-- START OF DOCUMENT TEXT --
The structure of urban areas can be understood as a result of the relationship between transport and land-use. The interaction is known as a two-way process. This process, however, is more complicated than other reciprocal processes that are frequently encountered in everyday life. This is mainly because the various interactions take place over different time scales and involve factors with varying degrees of certainty. Hence, an analysis of the interaction between transport and land-use requires disentangling diverse relationships among the factors and this makes it a difficult task.
For sustainable urban development it is inevitable to constitute policies – based on a useful planning method – that can support sustainable urban development without sacrificing either economic growth or the freedom of movement. Sustainable urban policies have to be based on comprehensive planning with the involvement of different sectors and fields of competence.
To effectuate a uniform, consistent planning methodology a flexible, consistent, and well manageable model needs to be developed, which involves the aspects both of land use and transportation. Beside this, it is important to see that planning methods generally focus on estimating and comparing the effects of one or two selected measures (e.g. infrastructure investments, land-use or fee-collection possibilities). In contrast to the above mentioned process the assignment of the best solution from a given set of measures seems to be more effective.
Based on this assumption we introduce a newly developed optimizing method. With this it is possible to describe individual system components’ (e.g. consumers, firms) behaviour, to estimate and compare social effects of the changed urban environment (based on the investigated set of measures) and furthermore to define optimal solution from a social point of view. Hereby we will have the possibility to control the urban environment based on the available set of measures (as a part of the controlling method), the object of the individual system components (energy consumption, costs, benefits – as a part of the modelling method) and the selected social objectives (e.g. operational efficiency, summed up social costs, summed up social benefits, pollution – as a part of the controlling method).
Objectives
As it was mentioned above the current method of selecting the development package comprising the most beneficial measures is to select the best measures by comparing their expected impact, after which the development strategy can be formulated based upon the joint implementation of selected measures. The effects of community development plans on the local level are often evaluated solely from a transport perspective. The state of the art, activity chain-based transport models analyse community interests with regards to mobility demand. However, this can lead to the omission of such important aspects as the use of community land in accordance with community interests.
The limiting factor that makes activity-based modelling unsuitable for the analysis of some of the aspects of community development is evident from its very definition.
-- END OF DOCUMENT TEXT --
-- START OF DATASET SECTION --
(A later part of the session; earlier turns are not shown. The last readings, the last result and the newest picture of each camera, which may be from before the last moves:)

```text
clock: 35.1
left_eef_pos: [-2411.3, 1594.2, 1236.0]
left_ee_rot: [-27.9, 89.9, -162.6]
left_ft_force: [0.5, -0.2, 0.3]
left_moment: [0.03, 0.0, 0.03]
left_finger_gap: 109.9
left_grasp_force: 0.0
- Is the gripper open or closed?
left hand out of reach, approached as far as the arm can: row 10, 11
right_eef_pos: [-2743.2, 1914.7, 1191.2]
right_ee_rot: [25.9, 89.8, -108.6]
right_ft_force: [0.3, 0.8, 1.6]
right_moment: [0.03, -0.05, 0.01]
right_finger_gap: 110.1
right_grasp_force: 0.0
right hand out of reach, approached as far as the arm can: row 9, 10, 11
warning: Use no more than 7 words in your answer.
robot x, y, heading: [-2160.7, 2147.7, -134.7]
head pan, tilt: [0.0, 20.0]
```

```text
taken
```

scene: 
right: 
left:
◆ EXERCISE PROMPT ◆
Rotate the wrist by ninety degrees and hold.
-- END OF DATASET SECTION --
◆ EXERCISE PROMPT ◆
I need one stretch of the document text verbatim, from "The limiting factor" to "its very definition.".

◆ TASK OUTPUT ◆
The limiting factor that makes activity-based modelling unsuitable for the analysis of some of the aspects of community development is evident from its very definition.